His latest book (which came out this April), The Money Tree shares tips and stories accumulated during a lifetime of self-employment and travel. In addition to 4 years as a volunteer aid in West Africa, Chris visited every country before he turned 35.
Chris has been hugely influential for me, from building a profitable side hustle to creating communities. And when he sat down with me for an exclusive interview on Process Makes Perfect, Chris walked us through the processes, tools, and philosophy behind his successes.
The Details Are in the Process
“You can’t visit 193 countries without having a process.”
The biggest challenge to starting and scaling any project – whether it’s visiting all the countries or launching a side hustle with only $100 – is figuring out the logistics. That’s where process comes in.
When it comes to starting a side hustle or launching a business, most advice hinges on following your passion. But Chris recommends taking a more practical and accessible approach and starting with the skills, experience, and resources you already have.
Don’t Get Hung Up on Your Resume
Even as side hustles become more common (and necessary), there is still romanticism around what a side hustle should be. This leads to unrealistic understandings of what skills and resources are needed to get them off the ground.
Unlike other forms of entrepreneurship – such as launching a startup or scaling an existing business – everyone already has tools and skills that can be leveraged into a side hustle. Or, as Chris puts it, everyone’s an expert at something.
Start by taking inventory of what you already know how to do and are reasonably good at. This is where your formal and informal resumes meet your hobbies. How can you turn these skills and experiences into a product or service that you can offer?
Remember, your side hustle does not have to be your “dream” business or passion – at least, not at first.

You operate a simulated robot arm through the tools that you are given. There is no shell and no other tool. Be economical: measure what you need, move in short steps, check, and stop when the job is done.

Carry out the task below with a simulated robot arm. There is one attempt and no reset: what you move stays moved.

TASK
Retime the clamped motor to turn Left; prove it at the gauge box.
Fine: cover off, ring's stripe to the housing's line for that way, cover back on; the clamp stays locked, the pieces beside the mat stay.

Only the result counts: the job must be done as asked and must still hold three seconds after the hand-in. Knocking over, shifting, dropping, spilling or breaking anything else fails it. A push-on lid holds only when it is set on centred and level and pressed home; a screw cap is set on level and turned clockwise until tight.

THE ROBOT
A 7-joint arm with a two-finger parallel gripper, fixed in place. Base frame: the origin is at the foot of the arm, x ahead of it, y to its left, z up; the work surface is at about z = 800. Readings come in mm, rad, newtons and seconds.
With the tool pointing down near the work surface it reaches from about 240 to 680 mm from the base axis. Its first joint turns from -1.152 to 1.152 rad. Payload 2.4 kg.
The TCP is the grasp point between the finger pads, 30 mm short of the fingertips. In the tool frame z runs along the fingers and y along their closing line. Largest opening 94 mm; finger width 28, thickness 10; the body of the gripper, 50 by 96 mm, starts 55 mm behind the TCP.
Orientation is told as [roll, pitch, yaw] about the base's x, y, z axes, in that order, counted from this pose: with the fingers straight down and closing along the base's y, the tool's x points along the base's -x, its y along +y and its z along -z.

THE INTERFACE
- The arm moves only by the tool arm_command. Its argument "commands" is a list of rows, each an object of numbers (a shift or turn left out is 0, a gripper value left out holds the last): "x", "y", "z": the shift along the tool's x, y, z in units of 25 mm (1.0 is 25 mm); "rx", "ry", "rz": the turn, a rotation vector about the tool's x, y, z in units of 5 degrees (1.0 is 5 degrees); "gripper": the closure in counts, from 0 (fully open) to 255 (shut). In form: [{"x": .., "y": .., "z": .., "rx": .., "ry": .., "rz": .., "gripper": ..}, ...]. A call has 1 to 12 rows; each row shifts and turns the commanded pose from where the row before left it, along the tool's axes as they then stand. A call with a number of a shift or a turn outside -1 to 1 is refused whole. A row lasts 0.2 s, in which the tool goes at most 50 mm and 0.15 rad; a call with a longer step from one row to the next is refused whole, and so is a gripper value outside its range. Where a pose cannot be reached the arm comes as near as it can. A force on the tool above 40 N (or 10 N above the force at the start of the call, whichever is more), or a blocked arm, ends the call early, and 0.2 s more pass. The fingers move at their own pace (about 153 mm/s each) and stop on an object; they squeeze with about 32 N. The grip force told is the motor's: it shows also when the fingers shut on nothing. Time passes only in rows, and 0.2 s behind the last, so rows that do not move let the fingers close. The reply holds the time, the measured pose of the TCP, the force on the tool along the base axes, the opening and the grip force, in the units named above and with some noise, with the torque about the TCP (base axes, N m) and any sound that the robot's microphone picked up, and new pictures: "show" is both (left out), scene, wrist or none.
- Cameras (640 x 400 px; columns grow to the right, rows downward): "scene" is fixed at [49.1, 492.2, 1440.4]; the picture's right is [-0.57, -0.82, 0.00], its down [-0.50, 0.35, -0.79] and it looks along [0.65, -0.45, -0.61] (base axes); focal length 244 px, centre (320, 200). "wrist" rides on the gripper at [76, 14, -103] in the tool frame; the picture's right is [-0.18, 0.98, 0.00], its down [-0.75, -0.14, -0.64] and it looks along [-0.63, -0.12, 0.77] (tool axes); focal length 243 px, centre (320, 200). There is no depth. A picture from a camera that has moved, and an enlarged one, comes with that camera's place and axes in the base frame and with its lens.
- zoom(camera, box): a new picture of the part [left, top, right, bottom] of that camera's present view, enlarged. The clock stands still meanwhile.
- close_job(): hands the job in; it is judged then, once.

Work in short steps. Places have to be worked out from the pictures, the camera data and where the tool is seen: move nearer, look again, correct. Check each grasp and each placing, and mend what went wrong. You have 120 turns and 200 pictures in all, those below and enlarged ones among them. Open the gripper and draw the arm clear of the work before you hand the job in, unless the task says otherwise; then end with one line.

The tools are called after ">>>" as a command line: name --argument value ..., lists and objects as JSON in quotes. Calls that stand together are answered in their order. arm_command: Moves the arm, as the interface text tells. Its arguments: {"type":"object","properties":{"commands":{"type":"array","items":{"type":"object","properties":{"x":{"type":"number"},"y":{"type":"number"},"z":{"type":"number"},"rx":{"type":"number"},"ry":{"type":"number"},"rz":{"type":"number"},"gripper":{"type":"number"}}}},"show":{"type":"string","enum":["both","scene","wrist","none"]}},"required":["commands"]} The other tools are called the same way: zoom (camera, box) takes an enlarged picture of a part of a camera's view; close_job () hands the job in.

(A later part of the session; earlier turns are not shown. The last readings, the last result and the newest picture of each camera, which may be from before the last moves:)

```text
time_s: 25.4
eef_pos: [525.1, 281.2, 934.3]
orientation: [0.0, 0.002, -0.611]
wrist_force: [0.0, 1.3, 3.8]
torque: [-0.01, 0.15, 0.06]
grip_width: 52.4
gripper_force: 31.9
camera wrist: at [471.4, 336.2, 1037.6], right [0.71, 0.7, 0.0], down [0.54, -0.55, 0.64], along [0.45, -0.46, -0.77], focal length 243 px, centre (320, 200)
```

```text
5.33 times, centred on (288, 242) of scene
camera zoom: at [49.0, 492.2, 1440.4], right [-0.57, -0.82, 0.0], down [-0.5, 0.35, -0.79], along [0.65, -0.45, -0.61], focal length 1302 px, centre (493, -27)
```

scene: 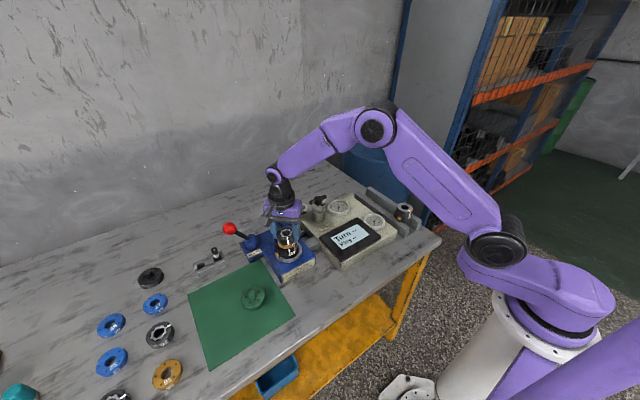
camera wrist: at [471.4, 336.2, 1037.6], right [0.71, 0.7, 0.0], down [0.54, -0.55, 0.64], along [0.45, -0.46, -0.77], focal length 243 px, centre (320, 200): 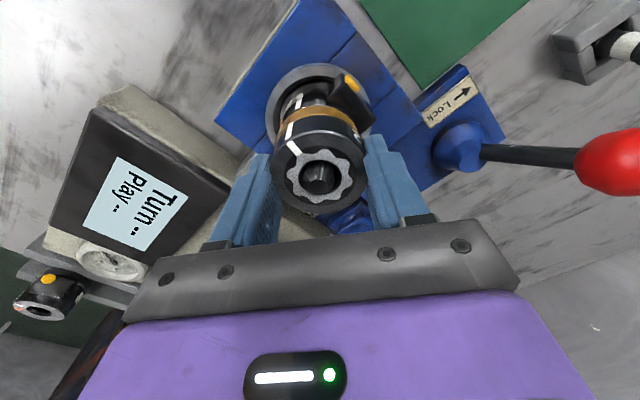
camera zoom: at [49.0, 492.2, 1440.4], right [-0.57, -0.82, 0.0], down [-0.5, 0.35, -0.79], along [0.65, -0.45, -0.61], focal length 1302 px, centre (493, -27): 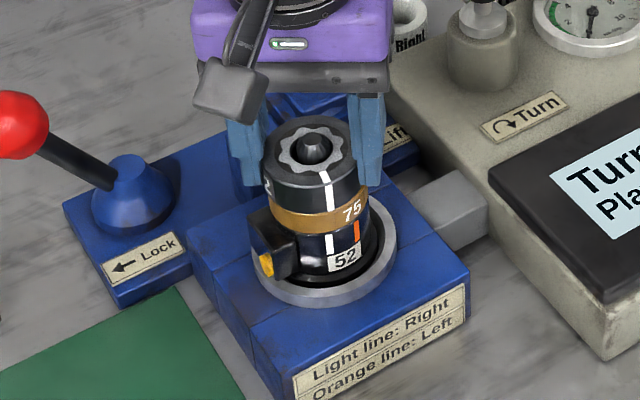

Maybe you took up sewing a few years ago to deal with the stress of the day job you hated. Suddenly, there is an explosive market for cotton face masks and people with the skills to meet the shortage.
Or, maybe you have been managing remote employees for years and have the knowledge that so many managers are scrambling to get on such short notice. Suddenly, an eBook or online course on how to manage remote workers is in high demand.
While these are just a few examples in today’s ongoing pandemic, they reflect how some of the most successful side hustles start: out of necessity.
Learn to Love the Process
Some of the most legendary side hustle successes involve an idea that took its founder in a direction they couldn’t possibly have seen coming.
In his book The $100 Startup, Chris tells the story of a former advertising executive who picked up a side hustle delivering mattresses when he was suddenly left unemployed. The business eventually grew and evolved into a 7-figure retail operation.
But scaling a side hustle up to a multi-million dollar business doesn’t necessarily have to be the goal. For most people, side hustles are a way to make ends meet, supplement the income from another job, or to survive after losing a job.
By definition, side hustles are typically about making money off a small initial investment. But for Chris and so many members of the “side hustle nation,” they are also about realizing a bigger vision or goal.
For Chris, accomplishing all this started with one question: How can I do what is important to me and contribute meaningfully, without depending on someone else for my security or wellbeing?
And when he found his answer, he discovered that he already had the skills and tools necessary to achieve it. But to get there, he had to learn to love the process.
This is what sits at the center of what Chris does. Over his years, he has seen that successful side hustle – regardless of what motivated them to start – have one thing in common.
Whatever your own needs and motivations are, you already have a set of skills and tools that you can transform into a side hustle. But – as Chris has learned and we preach here at Trainual – if you want to achieve audacious goals, you have to learn to love the process.